Due to a supposed "liaison dangereuse" with Gorky's wife that led Gorky to commit suicide, Matta's relationships with the artists from New York got broken irreparably. Being rejected from the Surrealists, he moved to Rome (1949) where he met Angela Faranda, with whom he had his son Pablo in 1951, who is an artist too, known as Pablo Echaurren, among the protagonists of the countercultural movements in Italy.
In Rome, he associated with Afro, Giuseppe Capogrossi, Alberto Burri, Leoncillo, Renato Guttuso, Antonio Corpora, Giulio Turcato, Piero Dorazio, while in Milan, he met with the exponents of the spatialist movement, guided by Lucio Fontana. In these years he elaborated a vision of the "open cube", which allowed him to open up the reality to be represented like a cube, in order to show how what we perceive in the physical world is absorbed and contradicted by what we think. In the paintings made using this method, which was opposed to that of traditional perspective, he revealed the contradiction of appearances and the contrast between that which one sees and that which one thinks, opening the door to a new dimension. His aim was to create a new perspective, where the space of distances was replaced by the space of meaning. The other aim, besides this, was to paint humankind along with its problems and attribute the role of inventing new myths to the artist. In 1954 he moved again to Paris with his new companion, the American Malitte Pope, with whom he would have two children. In 1956 he was asked to realize a mural painting for the Unesco building in Paris and in 1957 the MoMA - Museum of Modern Art in New York organized a solo show. A narrator who worked through images and whose visionary iconography shifted between primitive and future cultures, science and myth, history and chronicle, Matta made cycles of large canvases expressing a cosmological epic, depicting the evolution of the species, the transformation of nature from the infinitely small cell to the infinitely large galaxy, as well as the contemporary world, with satirical aims or social condemnation. At the end of the 1960s, he met Germana Ferrari, with whom he had a daughter and he moved to London, and then again to Paris, and later in an old and uninhabited convent in Italy, close to Tarquinia.

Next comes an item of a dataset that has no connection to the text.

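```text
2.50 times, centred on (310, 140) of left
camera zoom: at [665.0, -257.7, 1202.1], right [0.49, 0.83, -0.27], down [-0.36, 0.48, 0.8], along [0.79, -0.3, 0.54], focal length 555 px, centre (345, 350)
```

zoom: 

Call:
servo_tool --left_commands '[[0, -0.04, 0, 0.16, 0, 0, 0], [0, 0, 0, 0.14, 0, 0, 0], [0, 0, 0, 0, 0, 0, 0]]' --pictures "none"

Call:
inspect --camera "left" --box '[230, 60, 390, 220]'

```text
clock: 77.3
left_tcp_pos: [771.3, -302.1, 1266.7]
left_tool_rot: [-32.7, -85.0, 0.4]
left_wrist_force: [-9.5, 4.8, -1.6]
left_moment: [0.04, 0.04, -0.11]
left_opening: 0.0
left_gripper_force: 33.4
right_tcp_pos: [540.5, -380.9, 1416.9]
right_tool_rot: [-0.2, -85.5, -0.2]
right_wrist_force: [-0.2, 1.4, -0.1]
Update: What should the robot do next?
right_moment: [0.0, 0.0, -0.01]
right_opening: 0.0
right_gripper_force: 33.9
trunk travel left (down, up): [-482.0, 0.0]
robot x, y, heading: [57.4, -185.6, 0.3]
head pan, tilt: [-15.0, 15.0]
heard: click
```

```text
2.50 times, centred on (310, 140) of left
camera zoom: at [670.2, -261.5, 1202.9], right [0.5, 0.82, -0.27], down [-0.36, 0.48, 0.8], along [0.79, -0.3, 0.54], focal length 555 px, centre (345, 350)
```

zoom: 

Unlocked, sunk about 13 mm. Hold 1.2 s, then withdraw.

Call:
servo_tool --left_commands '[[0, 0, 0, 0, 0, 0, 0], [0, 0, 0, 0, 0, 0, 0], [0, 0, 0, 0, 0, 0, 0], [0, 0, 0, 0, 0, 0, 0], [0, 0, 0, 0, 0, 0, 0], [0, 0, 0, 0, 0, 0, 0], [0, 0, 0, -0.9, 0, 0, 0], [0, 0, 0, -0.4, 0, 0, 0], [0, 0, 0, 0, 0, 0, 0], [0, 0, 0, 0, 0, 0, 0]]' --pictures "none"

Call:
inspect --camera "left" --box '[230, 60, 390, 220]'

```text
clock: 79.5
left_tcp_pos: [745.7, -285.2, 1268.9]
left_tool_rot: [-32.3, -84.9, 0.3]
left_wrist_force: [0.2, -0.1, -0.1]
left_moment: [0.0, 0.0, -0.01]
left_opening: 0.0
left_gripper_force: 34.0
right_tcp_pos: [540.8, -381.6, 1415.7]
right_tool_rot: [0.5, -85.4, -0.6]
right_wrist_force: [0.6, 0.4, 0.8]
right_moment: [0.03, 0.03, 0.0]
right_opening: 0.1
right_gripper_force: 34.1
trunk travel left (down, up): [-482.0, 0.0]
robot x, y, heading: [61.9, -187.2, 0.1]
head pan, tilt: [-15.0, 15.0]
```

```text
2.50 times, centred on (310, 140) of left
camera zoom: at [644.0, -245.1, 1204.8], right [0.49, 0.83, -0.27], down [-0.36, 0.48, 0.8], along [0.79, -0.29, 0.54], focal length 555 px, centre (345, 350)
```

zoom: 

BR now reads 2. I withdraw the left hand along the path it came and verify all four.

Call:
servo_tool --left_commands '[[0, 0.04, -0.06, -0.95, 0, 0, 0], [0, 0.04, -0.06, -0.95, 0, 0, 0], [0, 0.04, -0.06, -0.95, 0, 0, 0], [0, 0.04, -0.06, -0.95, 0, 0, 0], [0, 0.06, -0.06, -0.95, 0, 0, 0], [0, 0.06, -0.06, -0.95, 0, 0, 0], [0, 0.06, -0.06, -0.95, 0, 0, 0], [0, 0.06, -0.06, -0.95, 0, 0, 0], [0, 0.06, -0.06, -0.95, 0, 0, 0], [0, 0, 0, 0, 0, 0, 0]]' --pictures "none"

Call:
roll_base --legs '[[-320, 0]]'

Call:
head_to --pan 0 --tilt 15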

In his later years, while his works were exhibited all over the world, Matta created not only canvases that were so large as to compete in size with movie screens, but he also developed his inclination toward being a total artist, working in artistic disciplines beyond painting: he created furniture, objects for everyday use and sculptures where the totemic world of primitive art, ancient Native American and Asian civilizations translated into anthropomorphic, hieratic and mechanical figurations.
During the second half of the Twentieth Century, Matta participated in exhibitions all over the world: from Europe to North and Latin America, and Asia too. Beside the important retrospective at the MoMa - Museum of Modern Art (1957), we have to mention the one at Centre Pompidou in Paris (1985). His works are conserved in important museums' collections, such as the Solomon R. Guggenheim and MoMa - Museum of Modern Art in New York, the Tate London, the Musee National d'Art Moderne de la Ville de Paris, the Centre Pompidou.

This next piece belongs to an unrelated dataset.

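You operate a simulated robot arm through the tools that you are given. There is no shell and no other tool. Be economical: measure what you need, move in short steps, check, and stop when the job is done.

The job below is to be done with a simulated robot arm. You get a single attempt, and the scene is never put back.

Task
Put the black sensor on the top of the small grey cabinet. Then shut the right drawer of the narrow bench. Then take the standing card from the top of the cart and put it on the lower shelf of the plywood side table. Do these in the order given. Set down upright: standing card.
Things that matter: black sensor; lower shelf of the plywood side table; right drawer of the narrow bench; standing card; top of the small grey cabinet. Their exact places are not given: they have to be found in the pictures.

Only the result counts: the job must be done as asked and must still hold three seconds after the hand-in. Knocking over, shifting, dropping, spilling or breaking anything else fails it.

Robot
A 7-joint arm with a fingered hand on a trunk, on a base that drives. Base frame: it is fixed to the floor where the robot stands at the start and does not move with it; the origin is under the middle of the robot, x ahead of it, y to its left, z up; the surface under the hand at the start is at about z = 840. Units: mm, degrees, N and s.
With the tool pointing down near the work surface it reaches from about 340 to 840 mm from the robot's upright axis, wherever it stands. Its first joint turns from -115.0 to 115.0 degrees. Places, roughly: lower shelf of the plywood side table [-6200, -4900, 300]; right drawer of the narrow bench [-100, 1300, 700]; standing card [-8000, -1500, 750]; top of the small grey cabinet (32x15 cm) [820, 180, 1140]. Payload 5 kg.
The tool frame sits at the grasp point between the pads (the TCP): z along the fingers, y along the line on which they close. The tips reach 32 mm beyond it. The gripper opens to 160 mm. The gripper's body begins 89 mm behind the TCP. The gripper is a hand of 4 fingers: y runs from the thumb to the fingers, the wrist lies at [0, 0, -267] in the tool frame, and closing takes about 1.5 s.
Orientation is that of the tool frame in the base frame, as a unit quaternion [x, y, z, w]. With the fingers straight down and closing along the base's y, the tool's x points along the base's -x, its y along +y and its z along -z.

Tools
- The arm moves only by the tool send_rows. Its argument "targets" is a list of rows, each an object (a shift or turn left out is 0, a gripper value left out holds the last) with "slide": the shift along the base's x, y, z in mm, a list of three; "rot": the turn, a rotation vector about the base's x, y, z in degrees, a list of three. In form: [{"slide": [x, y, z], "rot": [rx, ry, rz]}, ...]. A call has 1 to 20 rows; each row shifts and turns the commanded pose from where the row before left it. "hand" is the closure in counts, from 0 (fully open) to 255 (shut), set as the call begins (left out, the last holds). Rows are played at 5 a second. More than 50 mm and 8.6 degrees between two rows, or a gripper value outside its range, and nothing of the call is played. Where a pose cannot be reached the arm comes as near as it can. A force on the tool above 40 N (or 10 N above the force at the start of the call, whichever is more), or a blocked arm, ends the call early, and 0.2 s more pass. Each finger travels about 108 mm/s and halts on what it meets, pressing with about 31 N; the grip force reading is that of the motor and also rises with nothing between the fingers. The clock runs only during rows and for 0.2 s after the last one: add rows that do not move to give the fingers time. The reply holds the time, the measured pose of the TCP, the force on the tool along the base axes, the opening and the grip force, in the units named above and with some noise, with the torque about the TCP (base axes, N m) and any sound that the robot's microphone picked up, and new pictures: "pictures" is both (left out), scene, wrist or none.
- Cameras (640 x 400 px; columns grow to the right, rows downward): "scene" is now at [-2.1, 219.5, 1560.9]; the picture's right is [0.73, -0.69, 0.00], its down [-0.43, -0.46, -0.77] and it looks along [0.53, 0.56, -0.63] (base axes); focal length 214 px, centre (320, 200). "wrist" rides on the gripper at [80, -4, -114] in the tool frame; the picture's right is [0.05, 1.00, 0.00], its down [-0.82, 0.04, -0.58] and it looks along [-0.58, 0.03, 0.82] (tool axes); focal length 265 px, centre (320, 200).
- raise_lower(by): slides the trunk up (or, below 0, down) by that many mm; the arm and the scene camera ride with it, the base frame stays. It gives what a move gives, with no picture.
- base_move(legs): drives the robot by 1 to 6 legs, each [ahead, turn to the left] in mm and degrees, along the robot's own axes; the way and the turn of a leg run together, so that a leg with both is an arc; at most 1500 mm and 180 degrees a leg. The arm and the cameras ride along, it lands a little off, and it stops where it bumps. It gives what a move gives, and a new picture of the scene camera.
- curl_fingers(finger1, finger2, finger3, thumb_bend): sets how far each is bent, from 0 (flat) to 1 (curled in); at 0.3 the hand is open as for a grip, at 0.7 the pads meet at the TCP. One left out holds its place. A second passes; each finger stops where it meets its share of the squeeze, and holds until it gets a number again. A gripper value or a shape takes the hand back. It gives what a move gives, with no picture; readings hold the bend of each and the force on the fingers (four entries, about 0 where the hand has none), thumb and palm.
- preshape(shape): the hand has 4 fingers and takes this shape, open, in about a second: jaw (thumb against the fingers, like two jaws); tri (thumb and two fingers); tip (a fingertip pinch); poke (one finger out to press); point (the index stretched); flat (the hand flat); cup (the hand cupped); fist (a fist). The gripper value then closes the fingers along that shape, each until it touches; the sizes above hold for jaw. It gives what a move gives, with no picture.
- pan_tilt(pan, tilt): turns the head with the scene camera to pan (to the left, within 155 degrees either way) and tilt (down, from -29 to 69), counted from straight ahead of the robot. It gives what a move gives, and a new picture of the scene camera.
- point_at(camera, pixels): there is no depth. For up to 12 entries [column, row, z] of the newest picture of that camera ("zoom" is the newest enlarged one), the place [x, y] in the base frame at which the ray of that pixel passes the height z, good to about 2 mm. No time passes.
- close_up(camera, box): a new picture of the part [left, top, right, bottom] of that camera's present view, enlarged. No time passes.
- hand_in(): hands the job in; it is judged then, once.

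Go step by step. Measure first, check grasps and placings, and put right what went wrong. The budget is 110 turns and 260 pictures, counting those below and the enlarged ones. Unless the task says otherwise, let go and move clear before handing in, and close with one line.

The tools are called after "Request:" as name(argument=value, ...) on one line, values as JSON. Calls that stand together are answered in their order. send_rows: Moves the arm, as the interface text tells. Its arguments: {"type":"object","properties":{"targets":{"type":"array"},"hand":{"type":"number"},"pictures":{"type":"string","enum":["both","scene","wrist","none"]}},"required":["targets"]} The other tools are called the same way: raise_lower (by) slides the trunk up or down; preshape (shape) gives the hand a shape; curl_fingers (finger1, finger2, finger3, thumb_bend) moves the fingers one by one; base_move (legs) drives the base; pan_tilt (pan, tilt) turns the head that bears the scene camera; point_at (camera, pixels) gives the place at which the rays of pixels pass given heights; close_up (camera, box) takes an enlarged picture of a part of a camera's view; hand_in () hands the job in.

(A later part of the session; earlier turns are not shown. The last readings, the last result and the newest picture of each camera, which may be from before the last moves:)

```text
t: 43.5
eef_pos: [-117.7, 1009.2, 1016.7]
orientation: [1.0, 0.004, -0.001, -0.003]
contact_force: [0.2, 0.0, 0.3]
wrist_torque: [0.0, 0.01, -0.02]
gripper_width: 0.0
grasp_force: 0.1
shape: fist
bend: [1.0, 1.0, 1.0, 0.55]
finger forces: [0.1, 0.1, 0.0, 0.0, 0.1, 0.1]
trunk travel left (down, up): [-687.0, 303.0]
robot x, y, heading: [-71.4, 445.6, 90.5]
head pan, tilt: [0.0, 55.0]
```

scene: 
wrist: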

The current auction record for Roberto Sebastian Matta was set for the work La révolte des contraires (1944) sold at Christie's in New York in May 2015 for USD 5 million.

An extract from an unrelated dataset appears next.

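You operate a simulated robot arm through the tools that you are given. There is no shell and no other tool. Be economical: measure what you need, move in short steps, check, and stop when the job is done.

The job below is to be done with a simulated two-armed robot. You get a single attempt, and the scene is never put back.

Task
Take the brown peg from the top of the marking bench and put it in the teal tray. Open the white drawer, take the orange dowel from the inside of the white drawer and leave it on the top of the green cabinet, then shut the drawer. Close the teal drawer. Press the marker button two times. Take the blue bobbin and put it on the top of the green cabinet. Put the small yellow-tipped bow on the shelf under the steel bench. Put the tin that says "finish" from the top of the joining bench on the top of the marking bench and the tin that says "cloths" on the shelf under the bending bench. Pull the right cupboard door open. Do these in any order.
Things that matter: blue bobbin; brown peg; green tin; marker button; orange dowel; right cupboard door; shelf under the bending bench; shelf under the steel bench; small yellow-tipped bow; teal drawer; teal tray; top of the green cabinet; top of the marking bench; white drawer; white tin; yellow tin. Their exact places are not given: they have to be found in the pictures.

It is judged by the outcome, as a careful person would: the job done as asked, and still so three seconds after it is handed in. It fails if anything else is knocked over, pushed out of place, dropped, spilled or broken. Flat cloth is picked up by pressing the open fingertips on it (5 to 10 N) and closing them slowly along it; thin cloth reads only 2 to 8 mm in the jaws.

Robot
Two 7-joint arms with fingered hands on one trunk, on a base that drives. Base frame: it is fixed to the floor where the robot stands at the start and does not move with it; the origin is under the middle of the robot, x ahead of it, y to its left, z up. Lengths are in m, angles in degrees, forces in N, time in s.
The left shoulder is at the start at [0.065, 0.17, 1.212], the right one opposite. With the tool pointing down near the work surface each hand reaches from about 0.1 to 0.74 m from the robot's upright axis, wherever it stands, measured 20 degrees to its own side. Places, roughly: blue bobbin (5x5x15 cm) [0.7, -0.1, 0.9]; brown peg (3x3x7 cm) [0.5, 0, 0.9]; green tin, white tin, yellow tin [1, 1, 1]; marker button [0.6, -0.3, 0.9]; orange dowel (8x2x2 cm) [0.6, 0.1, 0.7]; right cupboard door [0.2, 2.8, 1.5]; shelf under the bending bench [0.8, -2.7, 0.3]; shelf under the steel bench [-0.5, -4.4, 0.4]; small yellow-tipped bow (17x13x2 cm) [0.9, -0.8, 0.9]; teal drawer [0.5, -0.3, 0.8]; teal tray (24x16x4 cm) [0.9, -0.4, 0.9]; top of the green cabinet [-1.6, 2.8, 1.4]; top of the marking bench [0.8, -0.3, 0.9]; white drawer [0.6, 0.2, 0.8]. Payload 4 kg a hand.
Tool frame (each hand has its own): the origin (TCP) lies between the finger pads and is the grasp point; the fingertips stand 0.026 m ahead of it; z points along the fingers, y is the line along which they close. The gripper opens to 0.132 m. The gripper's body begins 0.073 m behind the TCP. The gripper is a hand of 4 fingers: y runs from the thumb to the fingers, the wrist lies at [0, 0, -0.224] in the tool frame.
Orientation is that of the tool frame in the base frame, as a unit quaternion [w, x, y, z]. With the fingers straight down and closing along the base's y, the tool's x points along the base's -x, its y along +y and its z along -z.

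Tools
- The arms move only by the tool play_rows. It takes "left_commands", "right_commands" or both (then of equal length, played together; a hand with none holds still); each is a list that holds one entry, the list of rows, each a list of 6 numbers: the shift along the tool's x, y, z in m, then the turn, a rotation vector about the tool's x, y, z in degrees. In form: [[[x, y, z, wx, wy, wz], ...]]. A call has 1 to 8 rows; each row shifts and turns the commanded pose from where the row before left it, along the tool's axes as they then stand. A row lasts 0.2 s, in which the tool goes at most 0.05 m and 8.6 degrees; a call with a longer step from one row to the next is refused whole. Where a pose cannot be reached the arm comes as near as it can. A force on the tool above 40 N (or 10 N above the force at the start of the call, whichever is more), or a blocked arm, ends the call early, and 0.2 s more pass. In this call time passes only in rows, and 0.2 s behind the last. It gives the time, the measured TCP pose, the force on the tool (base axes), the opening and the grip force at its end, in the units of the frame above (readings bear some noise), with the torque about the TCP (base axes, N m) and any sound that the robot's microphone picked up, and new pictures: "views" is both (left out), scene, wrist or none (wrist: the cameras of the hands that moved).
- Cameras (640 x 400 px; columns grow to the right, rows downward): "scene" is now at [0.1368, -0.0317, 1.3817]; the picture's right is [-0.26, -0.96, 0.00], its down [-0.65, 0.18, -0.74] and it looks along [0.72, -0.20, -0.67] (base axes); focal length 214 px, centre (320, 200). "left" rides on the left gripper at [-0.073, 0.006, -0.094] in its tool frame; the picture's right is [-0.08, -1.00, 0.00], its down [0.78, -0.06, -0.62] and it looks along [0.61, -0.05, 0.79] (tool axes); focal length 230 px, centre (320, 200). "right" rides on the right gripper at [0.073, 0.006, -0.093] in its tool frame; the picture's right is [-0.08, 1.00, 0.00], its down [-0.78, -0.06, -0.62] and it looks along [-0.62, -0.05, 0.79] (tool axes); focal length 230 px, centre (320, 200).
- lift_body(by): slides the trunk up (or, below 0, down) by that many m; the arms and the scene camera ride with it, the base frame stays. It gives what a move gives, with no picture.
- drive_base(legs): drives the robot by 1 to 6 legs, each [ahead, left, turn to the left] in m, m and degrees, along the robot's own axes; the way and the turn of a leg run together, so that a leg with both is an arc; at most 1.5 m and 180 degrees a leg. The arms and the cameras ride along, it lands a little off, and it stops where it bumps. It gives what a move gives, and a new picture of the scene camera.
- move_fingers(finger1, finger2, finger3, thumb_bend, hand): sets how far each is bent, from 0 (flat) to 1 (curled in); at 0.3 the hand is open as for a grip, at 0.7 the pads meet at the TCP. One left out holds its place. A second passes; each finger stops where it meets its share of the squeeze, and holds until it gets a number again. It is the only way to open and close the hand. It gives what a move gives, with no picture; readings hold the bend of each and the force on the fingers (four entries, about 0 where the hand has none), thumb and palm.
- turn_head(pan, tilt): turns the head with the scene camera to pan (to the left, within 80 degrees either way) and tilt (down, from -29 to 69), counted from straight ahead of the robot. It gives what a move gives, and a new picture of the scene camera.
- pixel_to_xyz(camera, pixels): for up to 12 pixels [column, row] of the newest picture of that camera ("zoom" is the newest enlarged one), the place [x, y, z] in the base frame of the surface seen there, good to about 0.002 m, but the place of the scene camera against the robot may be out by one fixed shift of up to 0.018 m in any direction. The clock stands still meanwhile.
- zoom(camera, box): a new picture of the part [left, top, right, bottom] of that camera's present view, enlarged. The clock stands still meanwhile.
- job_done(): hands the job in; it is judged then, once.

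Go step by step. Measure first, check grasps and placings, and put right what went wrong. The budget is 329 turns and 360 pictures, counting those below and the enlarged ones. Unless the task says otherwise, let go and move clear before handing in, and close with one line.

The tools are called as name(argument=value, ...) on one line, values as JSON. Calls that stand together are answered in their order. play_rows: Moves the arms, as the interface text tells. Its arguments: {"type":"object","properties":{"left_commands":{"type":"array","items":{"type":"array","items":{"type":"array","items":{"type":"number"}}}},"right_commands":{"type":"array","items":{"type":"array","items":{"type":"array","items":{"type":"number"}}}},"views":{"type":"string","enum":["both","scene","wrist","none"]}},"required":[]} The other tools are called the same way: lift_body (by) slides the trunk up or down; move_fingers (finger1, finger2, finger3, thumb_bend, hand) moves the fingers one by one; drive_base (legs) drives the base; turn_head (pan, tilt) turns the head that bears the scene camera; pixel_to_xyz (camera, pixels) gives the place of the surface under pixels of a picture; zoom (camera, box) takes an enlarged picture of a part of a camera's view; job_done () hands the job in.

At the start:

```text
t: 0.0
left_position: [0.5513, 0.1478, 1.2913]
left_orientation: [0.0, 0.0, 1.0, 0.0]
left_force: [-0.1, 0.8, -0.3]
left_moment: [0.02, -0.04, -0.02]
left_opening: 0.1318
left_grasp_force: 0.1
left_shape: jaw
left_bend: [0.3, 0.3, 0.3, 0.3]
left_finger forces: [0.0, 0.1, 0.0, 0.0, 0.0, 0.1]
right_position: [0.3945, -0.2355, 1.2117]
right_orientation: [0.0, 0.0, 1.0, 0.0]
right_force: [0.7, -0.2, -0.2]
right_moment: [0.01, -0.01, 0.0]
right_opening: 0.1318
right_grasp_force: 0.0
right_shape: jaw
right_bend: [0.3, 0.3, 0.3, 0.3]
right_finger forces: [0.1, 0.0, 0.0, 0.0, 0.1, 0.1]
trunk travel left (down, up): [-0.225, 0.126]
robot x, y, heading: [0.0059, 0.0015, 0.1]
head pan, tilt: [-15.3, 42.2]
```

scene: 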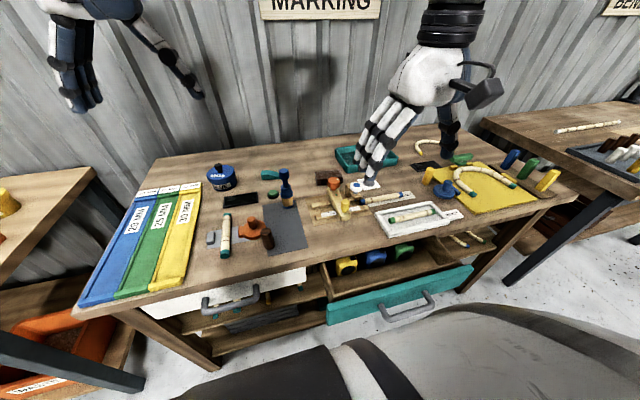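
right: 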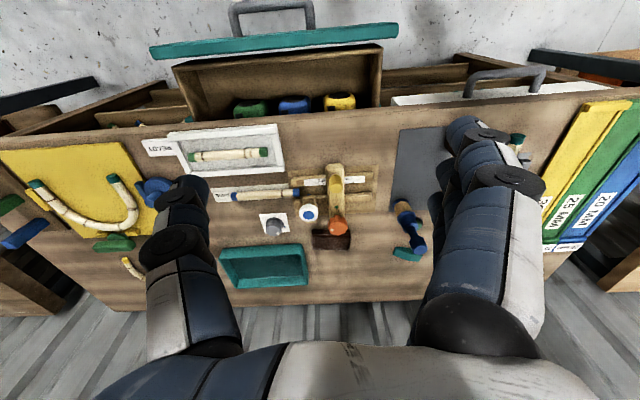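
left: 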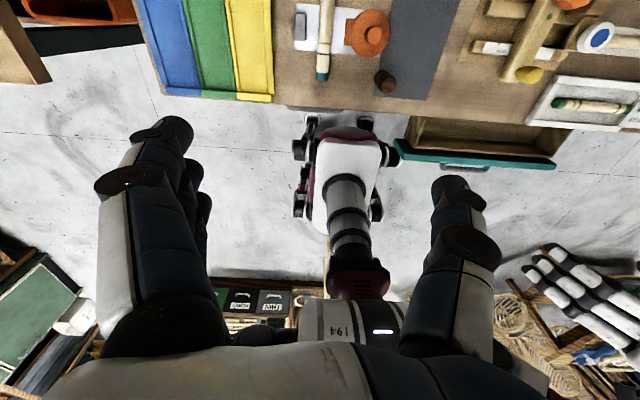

Franco and Roberta Calarota, founders of Galleria d'Arte Maggiore g.a.m., established a close friendship and professional relationship with Matta when the artist moved to Italy at the end of 1970s. In an interesting text (included in the catalogue D. Eccher, F. Calarota, Matta: Roberto Sebastian Matta, Gordon Matta-Clark, Pablo Echaurren, Galleria d'Arte Maggiore g.a.m., Silvana Editoriale, 2013) Franco Calarota writes: «I met Roberto Sebastian Matta, Sebastian for his friends, a few years after he arrived in Italy and have fond memories of our long conversations at the "Bandita", a former monastery at the gates of Tarquinia, where the walls of his studio were hung with large works in progress and outside in the garden stood his sculptures, which had an Etruscan feel». Maggiore g.a.m. owns part of the estate of his work and has been organizing several exhibition from the 1980s in its venue in Bologna but also in institutional spaces like the show realized with the patronage of the Umbria region at Palazzo dei Sette in Orvieto (catalogue E. Mascelloni, M. Clarac-Seroux, Matta, Galleria d'Arte Maggiore g.a.m. 2002). In 2013 Franco Calarota realized Matta's dream to see his works exhibited together with the ones of his sons: Gordon Matta Clark, leading exponent of the contemporary American art, and Pablo Echaurren. This exhibition, realized with Galleria d'Arte Maggiore g.a.m. and curated by Danilo Eccher Matta: Roberto Sebastian Matta, Gordon Matta-Clark, Pablo Echaurren (catalogue Galleria d'Arte Maggiore g.a.m., Silvana Editoriale, 2013), was hosted on the occasion of the 55. Esposizione Internazionale di Arte - La Biennale di Venezia at Fondazione Querini Stampalia. The exhibited works could dialogue with each other since all the three artists share the visionary of the creative gesture and the social dimension of their work. In 2015 Galleria d'Arte Maggiore g.a.m. produced the official collateral event of the 56. Esposizione Internazionale di Arte - La Biennale di Venezia focused on the sculptures by Matta in the Garden of Palazzo Soranzo Cappello in Venice (F. Gualdoni, A. Calarota, Matta. Sculture, Galleria d'Arte Maggiore g.a.m. - Silvana Editoriale, 2015).